For though the Carmelites did sing the Salve Regina on the way to the scaffold…the Salve Regina did not actually accompany the decapitations. Their final song at the scaffold – for there were several – was Psalm 117, Laudate Dominum omnes gentes, which proclaims the mystic truth couched at the heart of the Christian experience of salvation: God’s mercy is at the center of all things, even of being guillotined…
Spontaneously bursting from the lips of Sister Constance as she, designated as the first to die, started up the scaffold steps, the austere chanting of the psalm was in fact taken up and carried forward by the others until the end. Thus as the implacable blade cut short each nun’s voice and her head with an effusion of blood, the chanting of women’s voices insistently proclaimed before men and angels (1 Cor 4:9) that God’s mercy was being confirmed on them.
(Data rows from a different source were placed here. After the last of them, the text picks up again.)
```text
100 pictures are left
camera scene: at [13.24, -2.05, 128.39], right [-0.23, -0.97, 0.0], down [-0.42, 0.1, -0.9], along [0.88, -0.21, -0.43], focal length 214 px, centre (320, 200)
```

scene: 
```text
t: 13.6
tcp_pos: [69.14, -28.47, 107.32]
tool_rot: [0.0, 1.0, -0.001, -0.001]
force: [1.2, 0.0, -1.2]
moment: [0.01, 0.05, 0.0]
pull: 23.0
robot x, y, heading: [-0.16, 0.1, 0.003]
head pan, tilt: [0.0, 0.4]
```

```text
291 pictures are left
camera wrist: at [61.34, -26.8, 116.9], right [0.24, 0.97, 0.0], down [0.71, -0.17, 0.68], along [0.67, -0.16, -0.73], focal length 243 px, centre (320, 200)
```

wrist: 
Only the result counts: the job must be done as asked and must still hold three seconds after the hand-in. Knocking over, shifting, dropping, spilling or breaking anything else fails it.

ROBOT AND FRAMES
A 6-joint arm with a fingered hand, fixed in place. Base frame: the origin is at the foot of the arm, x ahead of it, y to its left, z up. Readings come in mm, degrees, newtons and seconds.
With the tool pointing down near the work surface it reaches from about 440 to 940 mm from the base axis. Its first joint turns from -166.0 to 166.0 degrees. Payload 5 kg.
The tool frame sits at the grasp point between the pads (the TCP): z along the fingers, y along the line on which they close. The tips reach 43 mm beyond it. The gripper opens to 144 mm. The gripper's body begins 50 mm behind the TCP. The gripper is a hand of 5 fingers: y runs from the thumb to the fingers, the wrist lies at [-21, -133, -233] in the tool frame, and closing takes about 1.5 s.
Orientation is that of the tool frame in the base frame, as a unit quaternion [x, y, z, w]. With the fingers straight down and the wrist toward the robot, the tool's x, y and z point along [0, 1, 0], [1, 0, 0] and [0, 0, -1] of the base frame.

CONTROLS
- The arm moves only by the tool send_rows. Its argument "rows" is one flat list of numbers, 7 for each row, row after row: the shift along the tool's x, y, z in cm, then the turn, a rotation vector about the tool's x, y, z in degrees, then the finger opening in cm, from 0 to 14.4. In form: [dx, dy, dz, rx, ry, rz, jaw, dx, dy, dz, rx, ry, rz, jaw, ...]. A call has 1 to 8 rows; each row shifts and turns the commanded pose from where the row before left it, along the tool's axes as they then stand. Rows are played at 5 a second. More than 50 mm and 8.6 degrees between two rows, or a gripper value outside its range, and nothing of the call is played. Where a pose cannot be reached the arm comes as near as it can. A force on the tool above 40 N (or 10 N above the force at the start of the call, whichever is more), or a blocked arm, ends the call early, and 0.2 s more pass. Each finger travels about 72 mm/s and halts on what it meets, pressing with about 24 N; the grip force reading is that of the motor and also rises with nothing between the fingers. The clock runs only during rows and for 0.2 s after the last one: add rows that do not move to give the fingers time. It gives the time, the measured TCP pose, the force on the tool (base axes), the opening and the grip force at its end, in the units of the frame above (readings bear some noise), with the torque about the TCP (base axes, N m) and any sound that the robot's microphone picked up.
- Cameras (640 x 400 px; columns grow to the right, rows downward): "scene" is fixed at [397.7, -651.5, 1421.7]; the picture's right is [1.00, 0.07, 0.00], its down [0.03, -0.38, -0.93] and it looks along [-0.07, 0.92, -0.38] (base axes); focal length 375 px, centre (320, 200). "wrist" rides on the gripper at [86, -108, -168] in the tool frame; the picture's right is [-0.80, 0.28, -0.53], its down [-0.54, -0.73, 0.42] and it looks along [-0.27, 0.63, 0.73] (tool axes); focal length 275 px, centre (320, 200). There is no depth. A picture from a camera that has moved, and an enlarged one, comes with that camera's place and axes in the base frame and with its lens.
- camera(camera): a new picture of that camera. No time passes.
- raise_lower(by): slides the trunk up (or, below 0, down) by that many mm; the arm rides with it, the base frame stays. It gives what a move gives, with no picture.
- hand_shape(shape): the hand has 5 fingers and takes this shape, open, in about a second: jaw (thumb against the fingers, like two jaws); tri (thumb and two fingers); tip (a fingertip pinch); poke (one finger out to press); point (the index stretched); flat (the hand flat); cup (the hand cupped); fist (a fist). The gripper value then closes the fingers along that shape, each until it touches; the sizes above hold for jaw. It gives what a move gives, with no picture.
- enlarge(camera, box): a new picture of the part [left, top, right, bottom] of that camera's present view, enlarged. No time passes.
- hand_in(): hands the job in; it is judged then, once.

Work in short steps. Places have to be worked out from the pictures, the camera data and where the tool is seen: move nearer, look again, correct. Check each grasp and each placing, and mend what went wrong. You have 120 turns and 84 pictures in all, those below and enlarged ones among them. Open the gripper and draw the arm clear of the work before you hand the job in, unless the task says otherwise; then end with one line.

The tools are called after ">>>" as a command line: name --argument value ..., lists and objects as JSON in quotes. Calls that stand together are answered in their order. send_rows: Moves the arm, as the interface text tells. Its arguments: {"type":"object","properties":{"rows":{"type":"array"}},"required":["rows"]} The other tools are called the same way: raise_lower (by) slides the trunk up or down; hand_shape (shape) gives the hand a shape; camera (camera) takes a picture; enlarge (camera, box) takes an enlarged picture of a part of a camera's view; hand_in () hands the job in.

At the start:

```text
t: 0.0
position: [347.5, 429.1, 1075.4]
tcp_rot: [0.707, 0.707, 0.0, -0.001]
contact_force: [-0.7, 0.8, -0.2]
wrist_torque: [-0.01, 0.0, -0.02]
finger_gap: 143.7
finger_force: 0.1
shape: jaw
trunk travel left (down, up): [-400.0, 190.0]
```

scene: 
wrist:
Such was their final statement, their final word, their final witness. No protest was lodged against the new totalitarian terrorist government, no denunciation of its disgusting daily cult of blood sacrifice. No complaint at this ultimate moment came from these defenseless, dispossessed, and unjustly persecuted Christian women that their most basic human rights were being grossly violated even as the new order celebrated its Declaration of the Rights of Man. Naught but their austere chant of high, solemn joy that, after some 20 months of daily consecrating themselves for this hour, God’s mercy was allowing them to make their act of holocaust to restore peace to France and her Church.
William Bush, To Quell the Terror: The True Story of the Carmelite Martyrs of Compiegne (1999)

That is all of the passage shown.